WHAT IS ASKED
I need the selected passage again, verbatim and complete.

PROVIDED DATA
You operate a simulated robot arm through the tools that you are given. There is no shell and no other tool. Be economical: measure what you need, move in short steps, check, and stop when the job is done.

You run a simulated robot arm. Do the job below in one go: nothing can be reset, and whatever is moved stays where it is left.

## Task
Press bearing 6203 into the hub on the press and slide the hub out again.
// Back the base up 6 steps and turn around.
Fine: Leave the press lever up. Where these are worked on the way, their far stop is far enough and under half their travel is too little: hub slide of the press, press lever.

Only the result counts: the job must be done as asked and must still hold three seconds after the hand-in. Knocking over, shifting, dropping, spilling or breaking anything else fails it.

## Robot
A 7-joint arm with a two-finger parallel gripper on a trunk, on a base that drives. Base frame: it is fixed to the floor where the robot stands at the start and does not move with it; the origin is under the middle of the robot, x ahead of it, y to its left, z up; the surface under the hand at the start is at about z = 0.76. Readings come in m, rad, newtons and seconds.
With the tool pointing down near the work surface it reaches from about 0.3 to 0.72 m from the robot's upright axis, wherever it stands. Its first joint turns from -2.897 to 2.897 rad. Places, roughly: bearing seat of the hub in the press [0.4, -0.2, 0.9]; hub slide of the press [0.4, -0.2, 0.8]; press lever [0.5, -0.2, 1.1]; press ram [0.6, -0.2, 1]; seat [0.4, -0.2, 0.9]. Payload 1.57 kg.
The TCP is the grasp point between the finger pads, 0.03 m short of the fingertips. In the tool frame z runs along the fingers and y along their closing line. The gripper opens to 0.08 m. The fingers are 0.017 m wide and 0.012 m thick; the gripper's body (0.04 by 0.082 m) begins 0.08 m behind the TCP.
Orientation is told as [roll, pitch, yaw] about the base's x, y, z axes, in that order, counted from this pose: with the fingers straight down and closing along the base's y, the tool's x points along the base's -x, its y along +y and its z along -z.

SELECTED PASSAGE
Redon was above all a Darwinist. Mellerio noted the artist's interest in Darwin along with his German follower in his biography of 1913.8 In the introductory catalogue essay of Redon's first retrospective exhibition in 1894, Mellerio had already written of "l'épopée darwinienne" which inspired the artist. Redon's interest in Darwin began when he was a young landscape artist in Bordeaux in the early 1860s and made the acquaintance of the plant physiologist who would become his intellectual mentor—Armand Clavaud. As a Darwinist when On the Origin of Species was making a great impact on botany, Clavaud studied diverse populations and the plant's relationship to the environment, which was key in understanding the mechanism of natural selection applied to plant life. According to Darwin's description of natural selection, "As many more individuals of each species are born than can possibly survive, and as, consequently, there is a frequently recurring struggle for existence, it follows that any being, if it varies however slightly in any manner profitable to itself, under the complex and sometimes varying conditions of life, will have a better chance of surviving and thus be naturally selected."9 By the 1860s, plants were thought of as engaged in a struggle to survive that had effected their external forms and internal structures. Clavaud gathered samples of plant varieties from the local Gironde region and as far away as Australia, compiling them in dozens of volumes, which are still conserved at the Jardin Botanique in Bordeaux. (fig. 4) Redon recalled often seeing Clavaud at work on his herbaria. As a physiologist, Clavaud studied reproductive and other life processes of various plants and flowers. He was a gifted illustrator and, in the 1870s and 1880s when Redon was creating his botanical noirs, the scientist was carefully transcribing his microscopic observations to large plates to be used for teaching purposes. (fig. 5)
Partly the result of Darwin's influence on the subject of structural adaptation, plant physiology became a separate field of investigation within botany by the 1860s. At the same time, advances in the microscope allowed for the discovery that animal cell matter or "sarcode" was virtually identical to plant cell matter or "protoplasm," suggesting a combined original basis for both kingdoms. This discovery revolutionized research and the search for intermediary forms between kingdoms was widespread.

EXERCISE RESULT
Redon was above all a Darwinist. Mellerio noted the artist's interest in Darwin along with his German follower in his biography of 1913.8 In the introductory catalogue essay of Redon's first retrospective exhibition in 1894, Mellerio had already written of "l'épopée darwinienne" which inspired the artist. Redon's interest in Darwin began when he was a young landscape artist in Bordeaux in the early 1860s and made the acquaintance of the plant physiologist who would become his intellectual mentor—Armand Clavaud. As a Darwinist when On the Origin of Species was making a great impact on botany, Clavaud studied diverse populations and the plant's relationship to the environment, which was key in understanding the mechanism of natural selection applied to plant life. According to Darwin's description of natural selection, "As many more individuals of each species are born than can possibly survive, and as, consequently, there is a frequently recurring struggle for existence, it follows that any being, if it varies however slightly in any manner profitable to itself, under the complex and sometimes varying conditions of life, will have a better chance of surviving and thus be naturally selected."9 By the 1860s, plants were thought of as engaged in a struggle to survive that had effected their external forms and internal structures. Clavaud gathered samples of plant varieties from the local Gironde region and as far away as Australia, compiling them in dozens of volumes, which are still conserved at the Jardin Botanique in Bordeaux. (fig. 4) Redon recalled often seeing Clavaud at work on his herbaria. As a physiologist, Clavaud studied reproductive and other life processes of various plants and flowers. He was a gifted illustrator and, in the 1870s and 1880s when Redon was creating his botanical noirs, the scientist was carefully transcribing his microscopic observations to large plates to be used for teaching purposes. (fig. 5)
Partly the result of Darwin's influence on the subject of structural adaptation, plant physiology became a separate field of investigation within botany by the 1860s. At the same time, advances in the microscope allowed for the discovery that animal cell matter or "sarcode" was virtually identical to plant cell matter or "protoplasm," suggesting a combined original basis for both kingdoms. This discovery revolutionized research and the search for intermediary forms between kingdoms was widespread.